In Philadelphia yesterday, a woman named Padge-Victoria Windslowe was convicted of third-degree murder. Her crime was injecting nearly a half gallon of industrial grade silicon, cut with saline in a home blender, into the buttocks of a 20-year-old British woman named Claudia Aderotimi. Aderotimi’s heart stopped, and she died.
Windslowe, who has no formal medical training, called herself the “Michelangelo of buttocks injections.” According to Windslowe, she performed underground “body-sculpting” operations on thousands of woman who wanted larger butts or smoother foreheads or plumper cheeks. The women paid $1,000 to $2,500 for these “treatments.” Trial testimony said that Windslowe would arrive at hotel rooms and “pumping parties” with a bottle filled with silicon, needles and syringes, and Krazy Glue to close the wounds her injections left. One of those injections killed Aderotimi.
Medical charlatans are as old as medicine itself, and for every quack who claims to have discovered a magic elixir or a miracle cure there will be desperate people who want to believe and are willing to drink, eat, or do just about anything in furtherance of their belief. And Windslowe was not alone; news reports say that black-market buttocks injections are becoming more popular, and they are causing other health problems, including infections, disfigurement, liver and kidney problems, and the death of a woman in Texas.

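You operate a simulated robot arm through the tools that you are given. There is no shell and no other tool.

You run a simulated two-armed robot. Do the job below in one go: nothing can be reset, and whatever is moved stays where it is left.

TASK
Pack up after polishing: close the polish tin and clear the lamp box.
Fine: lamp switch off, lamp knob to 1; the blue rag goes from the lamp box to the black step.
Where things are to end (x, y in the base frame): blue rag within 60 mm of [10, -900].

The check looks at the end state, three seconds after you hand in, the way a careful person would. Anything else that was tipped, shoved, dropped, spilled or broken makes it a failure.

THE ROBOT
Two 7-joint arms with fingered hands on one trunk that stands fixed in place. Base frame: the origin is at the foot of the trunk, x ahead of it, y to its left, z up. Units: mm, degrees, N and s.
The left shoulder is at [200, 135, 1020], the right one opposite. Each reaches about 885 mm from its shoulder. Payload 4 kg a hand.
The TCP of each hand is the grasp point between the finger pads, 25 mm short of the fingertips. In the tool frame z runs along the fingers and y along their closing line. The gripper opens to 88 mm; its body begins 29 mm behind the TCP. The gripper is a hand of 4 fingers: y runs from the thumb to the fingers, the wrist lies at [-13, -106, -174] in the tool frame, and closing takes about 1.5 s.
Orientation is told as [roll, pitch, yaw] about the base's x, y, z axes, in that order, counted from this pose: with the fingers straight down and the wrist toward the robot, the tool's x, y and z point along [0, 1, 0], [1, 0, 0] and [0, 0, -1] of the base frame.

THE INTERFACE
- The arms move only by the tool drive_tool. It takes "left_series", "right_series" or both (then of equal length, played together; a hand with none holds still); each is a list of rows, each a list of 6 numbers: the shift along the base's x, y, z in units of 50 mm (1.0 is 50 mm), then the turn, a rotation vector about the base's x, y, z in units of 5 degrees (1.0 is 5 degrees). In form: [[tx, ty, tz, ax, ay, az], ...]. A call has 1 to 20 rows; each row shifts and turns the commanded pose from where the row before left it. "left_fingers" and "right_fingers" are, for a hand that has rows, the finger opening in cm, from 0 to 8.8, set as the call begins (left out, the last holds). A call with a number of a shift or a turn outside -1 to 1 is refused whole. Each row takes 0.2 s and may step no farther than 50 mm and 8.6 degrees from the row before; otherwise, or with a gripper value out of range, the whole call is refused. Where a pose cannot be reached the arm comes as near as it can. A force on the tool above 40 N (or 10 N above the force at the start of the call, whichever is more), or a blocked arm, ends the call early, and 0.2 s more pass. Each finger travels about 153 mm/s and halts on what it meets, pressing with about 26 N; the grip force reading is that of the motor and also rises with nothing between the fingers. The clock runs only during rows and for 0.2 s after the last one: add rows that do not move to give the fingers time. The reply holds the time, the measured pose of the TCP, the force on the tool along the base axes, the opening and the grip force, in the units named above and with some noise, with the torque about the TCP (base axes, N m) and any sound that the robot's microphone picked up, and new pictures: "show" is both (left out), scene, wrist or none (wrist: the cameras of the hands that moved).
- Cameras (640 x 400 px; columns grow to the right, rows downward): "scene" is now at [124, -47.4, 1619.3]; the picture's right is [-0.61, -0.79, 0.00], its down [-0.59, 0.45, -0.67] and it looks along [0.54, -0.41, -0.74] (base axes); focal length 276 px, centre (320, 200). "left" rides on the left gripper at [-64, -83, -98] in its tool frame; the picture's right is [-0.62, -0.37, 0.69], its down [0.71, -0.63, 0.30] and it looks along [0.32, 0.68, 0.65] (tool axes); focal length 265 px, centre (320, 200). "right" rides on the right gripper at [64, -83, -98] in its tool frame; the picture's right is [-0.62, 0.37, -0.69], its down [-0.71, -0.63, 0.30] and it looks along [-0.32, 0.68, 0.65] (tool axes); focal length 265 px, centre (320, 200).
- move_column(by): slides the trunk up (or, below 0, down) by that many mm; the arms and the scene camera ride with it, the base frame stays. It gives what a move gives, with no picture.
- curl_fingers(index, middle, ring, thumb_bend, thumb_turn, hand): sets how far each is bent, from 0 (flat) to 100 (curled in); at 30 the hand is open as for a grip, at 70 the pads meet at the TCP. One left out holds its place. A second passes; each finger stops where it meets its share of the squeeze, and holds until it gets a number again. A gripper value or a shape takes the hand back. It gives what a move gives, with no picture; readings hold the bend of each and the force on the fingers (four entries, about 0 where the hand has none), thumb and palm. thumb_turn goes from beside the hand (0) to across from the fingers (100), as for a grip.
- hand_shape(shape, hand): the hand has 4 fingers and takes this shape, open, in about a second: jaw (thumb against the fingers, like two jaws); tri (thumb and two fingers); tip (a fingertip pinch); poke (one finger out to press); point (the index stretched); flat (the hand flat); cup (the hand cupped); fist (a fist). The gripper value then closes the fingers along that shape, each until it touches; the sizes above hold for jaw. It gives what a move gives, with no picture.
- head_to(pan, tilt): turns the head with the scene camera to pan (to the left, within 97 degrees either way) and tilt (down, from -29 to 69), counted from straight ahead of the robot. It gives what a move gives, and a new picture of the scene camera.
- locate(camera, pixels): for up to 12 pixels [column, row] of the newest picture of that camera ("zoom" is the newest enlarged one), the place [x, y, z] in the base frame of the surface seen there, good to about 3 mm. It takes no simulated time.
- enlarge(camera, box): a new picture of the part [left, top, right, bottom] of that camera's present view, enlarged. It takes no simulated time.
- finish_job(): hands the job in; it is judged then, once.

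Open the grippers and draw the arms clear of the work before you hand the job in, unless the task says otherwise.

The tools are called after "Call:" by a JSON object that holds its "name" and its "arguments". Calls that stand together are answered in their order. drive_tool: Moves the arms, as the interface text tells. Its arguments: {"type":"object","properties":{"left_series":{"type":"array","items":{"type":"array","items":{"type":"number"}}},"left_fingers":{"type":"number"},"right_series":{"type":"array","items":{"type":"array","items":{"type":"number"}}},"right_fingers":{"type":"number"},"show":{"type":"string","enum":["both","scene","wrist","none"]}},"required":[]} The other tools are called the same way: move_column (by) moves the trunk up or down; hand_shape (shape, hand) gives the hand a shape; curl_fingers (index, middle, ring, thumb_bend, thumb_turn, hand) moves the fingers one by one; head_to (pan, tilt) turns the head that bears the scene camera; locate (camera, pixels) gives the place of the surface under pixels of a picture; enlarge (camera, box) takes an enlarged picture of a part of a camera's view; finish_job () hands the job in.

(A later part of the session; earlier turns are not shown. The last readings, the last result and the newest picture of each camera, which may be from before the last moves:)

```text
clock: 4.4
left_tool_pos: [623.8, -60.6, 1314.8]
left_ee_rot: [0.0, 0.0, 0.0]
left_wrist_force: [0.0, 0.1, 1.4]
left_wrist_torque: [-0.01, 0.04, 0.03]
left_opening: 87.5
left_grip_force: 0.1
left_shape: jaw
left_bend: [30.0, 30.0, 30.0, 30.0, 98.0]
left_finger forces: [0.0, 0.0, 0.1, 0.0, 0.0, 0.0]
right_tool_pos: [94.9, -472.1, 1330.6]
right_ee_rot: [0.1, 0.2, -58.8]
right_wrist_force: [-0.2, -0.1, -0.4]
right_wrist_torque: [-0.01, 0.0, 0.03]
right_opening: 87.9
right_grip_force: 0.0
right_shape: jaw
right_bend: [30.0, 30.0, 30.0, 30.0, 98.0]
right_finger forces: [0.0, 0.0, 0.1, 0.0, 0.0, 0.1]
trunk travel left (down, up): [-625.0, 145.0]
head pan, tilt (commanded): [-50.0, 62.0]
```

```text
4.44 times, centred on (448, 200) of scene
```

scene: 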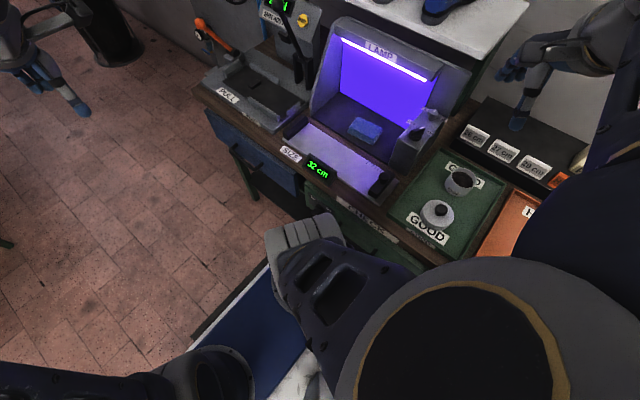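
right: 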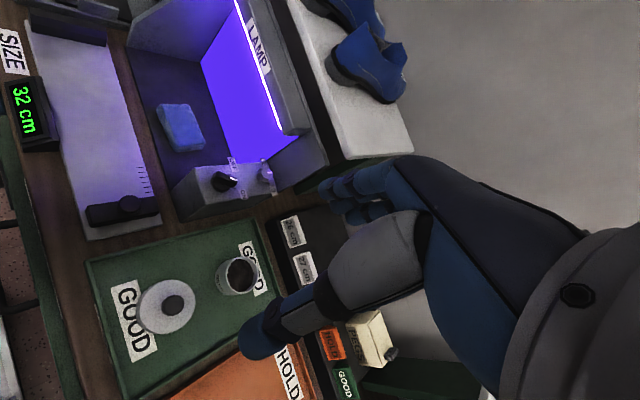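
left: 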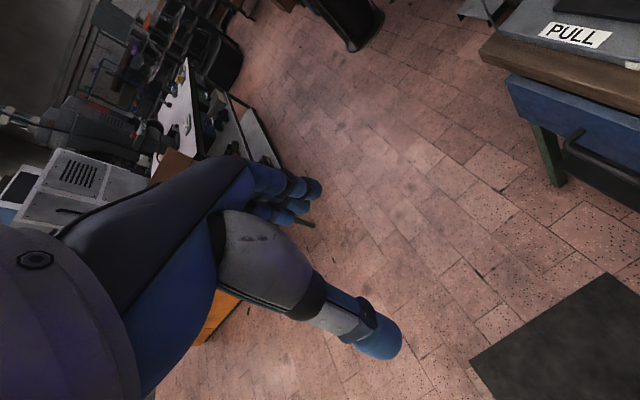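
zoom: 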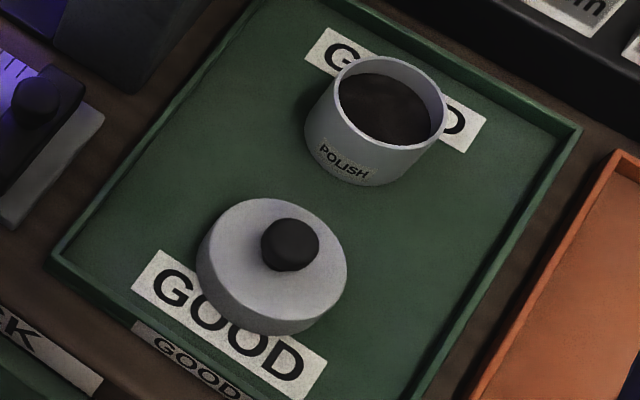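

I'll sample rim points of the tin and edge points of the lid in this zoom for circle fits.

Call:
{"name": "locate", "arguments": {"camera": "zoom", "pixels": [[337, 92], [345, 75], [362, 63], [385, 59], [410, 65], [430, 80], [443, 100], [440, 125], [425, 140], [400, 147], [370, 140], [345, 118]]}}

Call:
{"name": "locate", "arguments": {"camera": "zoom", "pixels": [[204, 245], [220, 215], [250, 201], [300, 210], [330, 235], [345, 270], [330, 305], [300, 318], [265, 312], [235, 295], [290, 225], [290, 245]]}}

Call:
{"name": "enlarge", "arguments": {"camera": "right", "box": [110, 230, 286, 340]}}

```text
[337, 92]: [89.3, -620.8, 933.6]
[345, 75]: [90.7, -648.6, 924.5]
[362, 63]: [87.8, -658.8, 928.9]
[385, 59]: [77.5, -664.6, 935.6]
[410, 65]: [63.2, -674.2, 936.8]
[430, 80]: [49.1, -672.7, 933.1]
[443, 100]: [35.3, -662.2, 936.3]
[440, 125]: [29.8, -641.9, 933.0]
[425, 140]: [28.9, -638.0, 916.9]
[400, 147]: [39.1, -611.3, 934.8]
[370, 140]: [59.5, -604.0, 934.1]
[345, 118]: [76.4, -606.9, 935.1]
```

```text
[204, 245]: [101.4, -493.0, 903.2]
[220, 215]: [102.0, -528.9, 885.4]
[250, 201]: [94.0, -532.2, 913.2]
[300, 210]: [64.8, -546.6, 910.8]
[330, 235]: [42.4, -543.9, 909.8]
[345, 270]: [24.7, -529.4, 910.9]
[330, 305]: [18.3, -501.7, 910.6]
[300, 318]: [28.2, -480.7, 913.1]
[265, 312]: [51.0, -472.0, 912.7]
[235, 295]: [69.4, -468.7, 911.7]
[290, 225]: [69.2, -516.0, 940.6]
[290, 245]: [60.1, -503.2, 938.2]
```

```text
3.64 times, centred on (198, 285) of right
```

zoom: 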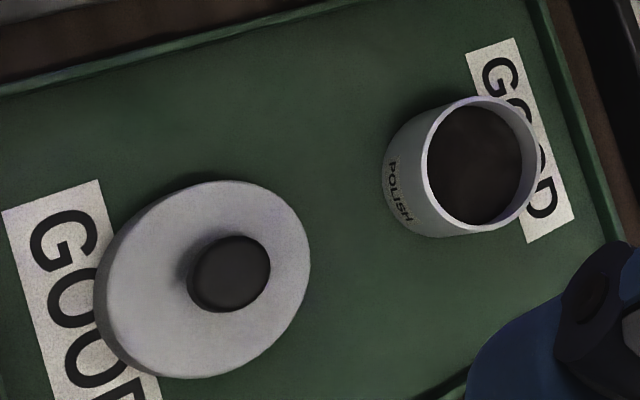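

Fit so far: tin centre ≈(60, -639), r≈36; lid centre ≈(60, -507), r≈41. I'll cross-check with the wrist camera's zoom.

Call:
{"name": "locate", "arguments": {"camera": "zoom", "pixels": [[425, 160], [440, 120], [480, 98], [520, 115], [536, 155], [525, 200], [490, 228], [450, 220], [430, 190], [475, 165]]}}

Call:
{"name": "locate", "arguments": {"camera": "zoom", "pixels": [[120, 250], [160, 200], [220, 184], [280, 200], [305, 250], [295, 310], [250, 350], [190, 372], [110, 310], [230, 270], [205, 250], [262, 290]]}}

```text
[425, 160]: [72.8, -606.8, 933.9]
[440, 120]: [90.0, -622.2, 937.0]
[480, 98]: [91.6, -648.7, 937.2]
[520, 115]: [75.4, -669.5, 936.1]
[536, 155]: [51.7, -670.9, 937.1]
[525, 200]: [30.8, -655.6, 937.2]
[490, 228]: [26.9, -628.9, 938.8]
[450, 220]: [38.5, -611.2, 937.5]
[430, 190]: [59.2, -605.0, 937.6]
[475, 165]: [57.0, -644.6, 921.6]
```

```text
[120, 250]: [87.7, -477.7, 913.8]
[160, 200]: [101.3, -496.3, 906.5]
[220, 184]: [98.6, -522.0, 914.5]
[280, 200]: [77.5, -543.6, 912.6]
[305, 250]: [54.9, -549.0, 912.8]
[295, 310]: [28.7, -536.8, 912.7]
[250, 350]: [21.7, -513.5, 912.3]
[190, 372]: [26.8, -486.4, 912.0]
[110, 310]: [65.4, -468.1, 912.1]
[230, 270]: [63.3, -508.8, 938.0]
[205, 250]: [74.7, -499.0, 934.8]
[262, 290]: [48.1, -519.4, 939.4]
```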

It’s tremendously sad, isn’t it? Can it really be that so many women have such devastating body image issues that they would willingly travel to anonymous hotel rooms and pay thousands of dollars for injections of unknown substances by unknown people armed with needles, quarts of silicon and other materials, and Krazy Glue? Since when did having a bigger butt become worth those kinds of absurd risks?